Od czasu zakończenia ruchawek jugosłowiańskich na orientalistów z całego kontynentu otworzyły się zupełnie nowe możliwości spędzenia wakacji w sposób produktywny, czyli z mapą w ręku. Szczególnie interesująca jest tutaj druga połowa lipca, bowiem w ofercie są trzy bombowe pięciodniówki i nie mówimy tutaj o pozostałościach wojny domowej, ale o ciekawych, mocno pofałdowanych terenach najeżonych dużą ilością formacji skalnych.

Pierwszą z nich jest Kopaonik (16-21 lipca) rozgrywany na zboczach największej (powierzchniowo) serbskiej góry o tej samej nazwie. Na listach startowych brak polskich nazwisk, ale może to i dobrze. Niech inni na własnej skórze przetestują te debiutujące w europejskim kalendarzu zawody.

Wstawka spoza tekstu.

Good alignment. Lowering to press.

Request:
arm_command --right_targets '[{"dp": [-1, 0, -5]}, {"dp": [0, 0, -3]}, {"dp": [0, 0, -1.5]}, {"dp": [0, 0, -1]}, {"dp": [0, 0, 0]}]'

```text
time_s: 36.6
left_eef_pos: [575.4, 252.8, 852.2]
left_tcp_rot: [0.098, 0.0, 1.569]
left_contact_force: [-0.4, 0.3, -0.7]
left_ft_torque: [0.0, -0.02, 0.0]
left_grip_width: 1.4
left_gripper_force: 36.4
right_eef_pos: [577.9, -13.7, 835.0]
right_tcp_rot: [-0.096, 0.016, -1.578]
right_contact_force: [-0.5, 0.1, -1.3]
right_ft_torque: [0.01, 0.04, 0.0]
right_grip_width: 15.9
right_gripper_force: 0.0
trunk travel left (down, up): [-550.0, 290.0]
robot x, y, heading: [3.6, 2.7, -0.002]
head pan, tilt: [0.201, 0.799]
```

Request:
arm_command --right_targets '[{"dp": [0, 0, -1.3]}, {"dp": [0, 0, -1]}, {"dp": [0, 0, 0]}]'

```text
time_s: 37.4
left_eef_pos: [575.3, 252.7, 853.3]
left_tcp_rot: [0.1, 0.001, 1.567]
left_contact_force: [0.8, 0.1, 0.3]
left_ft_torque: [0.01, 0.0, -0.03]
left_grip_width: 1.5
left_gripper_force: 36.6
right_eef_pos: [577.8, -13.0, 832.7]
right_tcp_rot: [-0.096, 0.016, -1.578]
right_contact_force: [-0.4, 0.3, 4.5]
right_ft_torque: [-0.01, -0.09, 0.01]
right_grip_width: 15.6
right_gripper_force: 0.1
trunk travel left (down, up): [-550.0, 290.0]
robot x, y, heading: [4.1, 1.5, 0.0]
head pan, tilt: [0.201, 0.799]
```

Kolejna pięciodniówka, zahaczająca terminem o Kopaonik (19-23 lipca), to rozrywany w zachodniej Słowenii Bubo Cup. Mapy będą w skali 1:4000 i 1:7500 i nic w tym dziwnego, jak obejrzy się ich wycinki dostępne na stronie zawodów. Do tego bardzo przystępne wpisowe, więc może to być naprawdę fajny wyjazd dla kilku zgłoszonych tam z Polski zawodników.

Kolejna impreza, także w Słowenii i do tego skomunikowana z Bubą (26-30 lipca) to OOCup. Jest to największa z bałkańskich pięciodniówek funkcjonująca z powodzeniem już od kilku dobrych lat. Zawody te są już od pewnego czasu eksplorowane przez zawodników z Polski i cieszą się u nich bardzo dobrą opinią, więc warto chyba tam kiedyś zawitać. W końcu z Krakowa do Ljubljany jest niewiele dalej niż do np. Szczecina, a na pewno można tak dużo szybciej dotrzeć. Co prawda terminy zgłoszeń do wszystkich opisywanych zawodów już jakiś czas temu minęły, ale chyba warto wziąć je pod uwagę podczas planowania przyszłorocznych wakacji.